RECORDED DATA →

───

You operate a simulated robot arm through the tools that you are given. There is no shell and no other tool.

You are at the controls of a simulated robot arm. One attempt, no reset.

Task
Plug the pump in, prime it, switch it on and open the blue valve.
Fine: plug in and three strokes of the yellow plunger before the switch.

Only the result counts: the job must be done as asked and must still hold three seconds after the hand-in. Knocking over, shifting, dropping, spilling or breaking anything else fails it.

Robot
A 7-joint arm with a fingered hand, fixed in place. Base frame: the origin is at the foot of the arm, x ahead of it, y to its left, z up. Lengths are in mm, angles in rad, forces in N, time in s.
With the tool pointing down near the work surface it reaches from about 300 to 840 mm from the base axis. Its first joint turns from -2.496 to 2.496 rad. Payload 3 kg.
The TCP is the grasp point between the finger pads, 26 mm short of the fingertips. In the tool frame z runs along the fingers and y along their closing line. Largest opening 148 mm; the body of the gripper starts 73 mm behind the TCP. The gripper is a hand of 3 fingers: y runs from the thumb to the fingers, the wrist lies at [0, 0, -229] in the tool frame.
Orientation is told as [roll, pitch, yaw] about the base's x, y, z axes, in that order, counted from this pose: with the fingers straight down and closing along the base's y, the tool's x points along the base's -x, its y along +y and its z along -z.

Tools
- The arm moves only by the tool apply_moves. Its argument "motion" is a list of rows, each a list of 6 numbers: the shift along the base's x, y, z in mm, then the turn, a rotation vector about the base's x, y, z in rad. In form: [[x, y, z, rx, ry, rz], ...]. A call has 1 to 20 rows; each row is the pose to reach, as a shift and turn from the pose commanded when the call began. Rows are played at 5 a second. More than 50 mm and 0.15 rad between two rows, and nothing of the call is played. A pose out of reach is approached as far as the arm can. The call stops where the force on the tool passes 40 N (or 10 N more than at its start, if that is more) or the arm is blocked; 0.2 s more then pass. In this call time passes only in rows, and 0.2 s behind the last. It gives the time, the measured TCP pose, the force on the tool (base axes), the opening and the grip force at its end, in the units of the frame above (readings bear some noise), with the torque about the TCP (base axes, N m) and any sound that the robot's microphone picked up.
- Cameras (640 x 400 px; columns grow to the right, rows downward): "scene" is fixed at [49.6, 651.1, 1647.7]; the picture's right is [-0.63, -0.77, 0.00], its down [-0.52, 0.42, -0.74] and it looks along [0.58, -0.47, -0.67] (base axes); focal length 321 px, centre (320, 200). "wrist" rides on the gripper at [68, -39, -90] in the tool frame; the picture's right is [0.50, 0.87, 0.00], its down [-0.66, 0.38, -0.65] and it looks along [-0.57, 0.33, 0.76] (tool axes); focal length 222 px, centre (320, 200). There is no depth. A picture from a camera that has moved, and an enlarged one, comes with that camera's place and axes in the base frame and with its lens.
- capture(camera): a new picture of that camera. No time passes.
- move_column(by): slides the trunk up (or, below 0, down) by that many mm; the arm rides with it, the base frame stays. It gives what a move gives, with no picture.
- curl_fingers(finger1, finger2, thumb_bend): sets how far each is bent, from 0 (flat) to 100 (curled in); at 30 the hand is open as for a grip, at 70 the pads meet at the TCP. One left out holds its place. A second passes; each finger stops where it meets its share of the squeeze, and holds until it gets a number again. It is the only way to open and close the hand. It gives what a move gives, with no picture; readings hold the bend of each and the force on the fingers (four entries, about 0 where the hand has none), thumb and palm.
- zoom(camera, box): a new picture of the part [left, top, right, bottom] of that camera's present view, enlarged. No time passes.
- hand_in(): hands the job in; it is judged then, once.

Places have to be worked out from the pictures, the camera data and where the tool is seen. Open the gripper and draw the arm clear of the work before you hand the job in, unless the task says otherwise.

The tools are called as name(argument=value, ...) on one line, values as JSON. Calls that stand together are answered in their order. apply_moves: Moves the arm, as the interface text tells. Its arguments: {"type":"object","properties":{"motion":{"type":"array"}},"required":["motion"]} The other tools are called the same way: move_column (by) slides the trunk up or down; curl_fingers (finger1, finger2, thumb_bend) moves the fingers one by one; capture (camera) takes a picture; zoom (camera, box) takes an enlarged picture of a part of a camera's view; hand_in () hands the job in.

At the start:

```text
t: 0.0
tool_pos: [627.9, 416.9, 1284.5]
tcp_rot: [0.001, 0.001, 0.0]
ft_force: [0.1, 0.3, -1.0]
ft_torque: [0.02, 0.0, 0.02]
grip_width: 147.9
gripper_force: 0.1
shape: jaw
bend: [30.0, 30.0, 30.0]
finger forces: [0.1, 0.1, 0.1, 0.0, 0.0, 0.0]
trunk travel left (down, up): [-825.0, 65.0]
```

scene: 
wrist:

───

TASK GOAL →
Restate the whole of the material exactly. Put each line that is not blank into a JSON list as a string.

EXERCISE RESPONSE →
[
  "You operate a simulated robot arm through the tools that you are given. There is no shell and no other tool.",
  "You are at the controls of a simulated robot arm. One attempt, no reset.",
  "Task",
  "Plug the pump in, prime it, switch it on and open the blue valve.",
  "Fine: plug in and three strokes of the yellow plunger before the switch.",
  "Only the result counts: the job must be done as asked and must still hold three seconds after the hand-in. Knocking over, shifting, dropping, spilling or breaking anything else fails it.",
  "Robot",
  "A 7-joint arm with a fingered hand, fixed in place. Base frame: the origin is at the foot of the arm, x ahead of it, y to its left, z up. Lengths are in mm, angles in rad, forces in N, time in s.",
  "With the tool pointing down near the work surface it reaches from about 300 to 840 mm from the base axis. Its first joint turns from -2.496 to 2.496 rad. Payload 3 kg.",
  "The TCP is the grasp point between the finger pads, 26 mm short of the fingertips. In the tool frame z runs along the fingers and y along their closing line. Largest opening 148 mm; the body of the gripper starts 73 mm behind the TCP. The gripper is a hand of 3 fingers: y runs from the thumb to the fingers, the wrist lies at [0, 0, -229] in the tool frame.",
  "Orientation is told as [roll, pitch, yaw] about the base's x, y, z axes, in that order, counted from this pose: with the fingers straight down and closing along the base's y, the tool's x points along the base's -x, its y along +y and its z along -z.",
  "Tools",
  "- The arm moves only by the tool apply_moves. Its argument \"motion\" is a list of rows, each a list of 6 numbers: the shift along the base's x, y, z in mm, then the turn, a rotation vector about the base's x, y, z in rad. In form: [[x, y, z, rx, ry, rz], ...]. A call has 1 to 20 rows; each row is the pose to reach, as a shift and turn from the pose commanded when the call began. Rows are played at 5 a second. More than 50 mm and 0.15 rad between two rows, and nothing of the call is played. A pose out of reach is approached as far as the arm can. The call stops where the force on the tool passes 40 N (or 10 N more than at its start, if that is more) or the arm is blocked; 0.2 s more then pass. In this call time passes only in rows, and 0.2 s behind the last. It gives the time, the measured TCP pose, the force on the tool (base axes), the opening and the grip force at its end, in the units of the frame above (readings bear some noise), with the torque about the TCP (base axes, N m) and any sound that the robot's microphone picked up.",
  "- Cameras (640 x 400 px; columns grow to the right, rows downward): \"scene\" is fixed at [49.6, 651.1, 1647.7]; the picture's right is [-0.63, -0.77, 0.00], its down [-0.52, 0.42, -0.74] and it looks along [0.58, -0.47, -0.67] (base axes); focal length 321 px, centre (320, 200). \"wrist\" rides on the gripper at [68, -39, -90] in the tool frame; the picture's right is [0.50, 0.87, 0.00], its down [-0.66, 0.38, -0.65] and it looks along [-0.57, 0.33, 0.76] (tool axes); focal length 222 px, centre (320, 200). There is no depth. A picture from a camera that has moved, and an enlarged one, comes with that camera's place and axes in the base frame and with its lens.",
  "- capture(camera): a new picture of that camera. No time passes.",
  "- move_column(by): slides the trunk up (or, below 0, down) by that many mm; the arm rides with it, the base frame stays. It gives what a move gives, with no picture.",
  "- curl_fingers(finger1, finger2, thumb_bend): sets how far each is bent, from 0 (flat) to 100 (curled in); at 30 the hand is open as for a grip, at 70 the pads meet at the TCP. One left out holds its place. A second passes; each finger stops where it meets its share of the squeeze, and holds until it gets a number again. It is the only way to open and close the hand. It gives what a move gives, with no picture; readings hold the bend of each and the force on the fingers (four entries, about 0 where the hand has none), thumb and palm.",
  "- zoom(camera, box): a new picture of the part [left, top, right, bottom] of that camera's present view, enlarged. No time passes.",
  "- hand_in(): hands the job in; it is judged then, once.",
  "Places have to be worked out from the pictures, the camera data and where the tool is seen. Open the gripper and draw the arm clear of the work before you hand the job in, unless the task says otherwise.",
  "The tools are called as name(argument=value, ...) on one line, values as JSON. Calls that stand together are answered in their order. apply_moves: Moves the arm, as the interface text tells. Its arguments: {\"type\":\"object\",\"properties\":{\"motion\":{\"type\":\"array\"}},\"required\":[\"motion\"]} The other tools are called the same way: move_column (by) slides the trunk up or down; curl_fingers (finger1, finger2, thumb_bend) moves the fingers one by one; capture (camera) takes a picture; zoom (camera, box) takes an enlarged picture of a part of a camera's view; hand_in () hands the job in.",
  "At the start:",
  "```text",
  "t: 0.0",
  "tool_pos: [627.9, 416.9, 1284.5]",
  "tcp_rot: [0.001, 0.001, 0.0]",
  "ft_force: [0.1, 0.3, -1.0]",
  "ft_torque: [0.02, 0.0, 0.02]",
  "grip_width: 147.9",
  "gripper_force: 0.1",
  "shape: jaw",
  "bend: [30.0, 30.0, 30.0]",
  "finger forces: [0.1, 0.1, 0.1, 0.0, 0.0, 0.0]",
  "trunk travel left (down, up): [-825.0, 65.0]",
  "```",
  "scene: ",
  "wrist:"
]